Breathe new life into a tired tee by transforming it into a dreamy tank top for spring and summer. If you’re already dreaming of warmer weather, this simple refashioning project is an excellent snowy day DIY to keep the cold weather blues at bay. Update a plain crew neck t-shirt by altering the neckline and shoulders, leaving you with a flirty v-neck tank that looks stylish on its own or layered under a sweater. Old becomes new with this easy sewing tutorial!
- Crew neck t-shirt
- Sewing notions
- Serger/overlock machine (if applicable)
- Start with a crew neck t-shirt that is not oversized, short or long sleeved. You may serge the unfinished edges but if you don’t have a serger, a zigzag or overcast stitch from a sewing machine is fine. The cutting and twisting will shorten the t-shirt by about 1-2”. Of course, a t-shirt dress will also work. First, cut off the sleeves, including the seam allowance. Try it on without the sleeves to see how the armhole fits.
- Mark the center between the armholes and the bottom of the neck and draw a vertical cutting line. The length from the bottom of the neck to shoulder is ~2” in the sample; your t-shirt might be different. Keep note of this length.
- Draw a line from the center bottom of neck to one shoulder and then the other. Cut along these lines.
- Cut off the shoulder seam and the back neck ribbing. If the armhole fits okay, lower the armhole by the length noted in step 2, divided by 2. In the sample tee, the length from the bottom of the neck to shoulder was 2”; therefore the armhole was cut 1” lower to create a gently sloped edge. See left side with marking and right side already cut. Reinforce top of side seams after cutting.
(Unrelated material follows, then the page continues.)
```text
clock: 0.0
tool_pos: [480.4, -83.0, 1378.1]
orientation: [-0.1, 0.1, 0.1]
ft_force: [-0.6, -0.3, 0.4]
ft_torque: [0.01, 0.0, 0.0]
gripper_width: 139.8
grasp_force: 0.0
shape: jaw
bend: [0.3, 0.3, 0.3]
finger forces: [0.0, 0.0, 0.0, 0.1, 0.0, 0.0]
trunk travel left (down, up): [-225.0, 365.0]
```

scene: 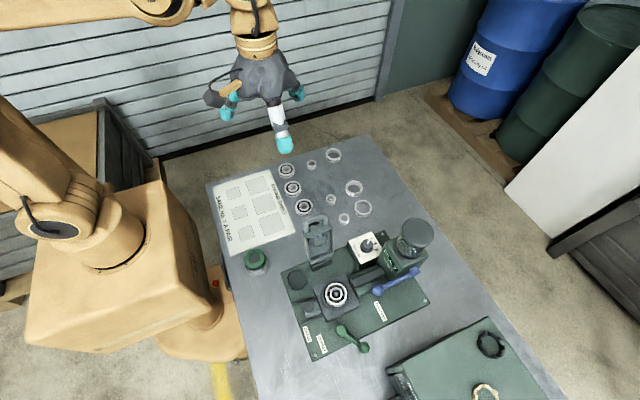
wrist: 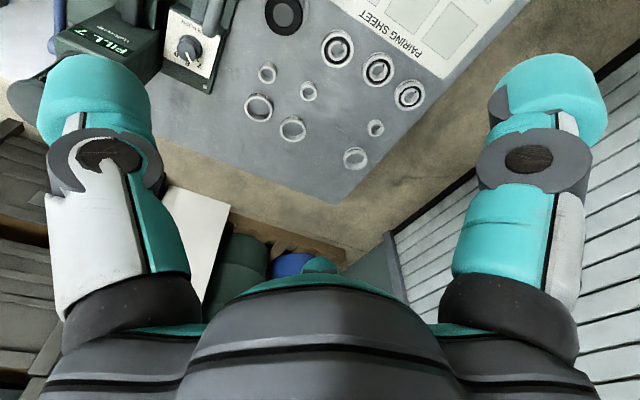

- Sew a gathering row on each front shoulder, twisting each side as seen in the photo. Baste front and back shoulder seams 1/4” together and try on for fit. Necklines and armhole depths on t-shirts vary based on how slouchy or close fitting they are, so it is recommended to try on your top at this point. If not possible to try on, use the armhole depth general table below. If the actual bust (not the t-shirt size) is 42”, use the next smaller size, so a 40” bust has an 8” armhole depth. This is based on general sizing charts; if the wearer is petite, shorten shoulder about 1/2” or so. Armhole depth is measured from the outer shoulder edge to the top of side seam. Since you are just serging the edges, no need to add seam allowances.
- Serge the armholes, front neck, and back neck separately. Sew or serge the shoulder seams together. Topstitch the seam on the back shoulder.
- Trim thread ends to finish.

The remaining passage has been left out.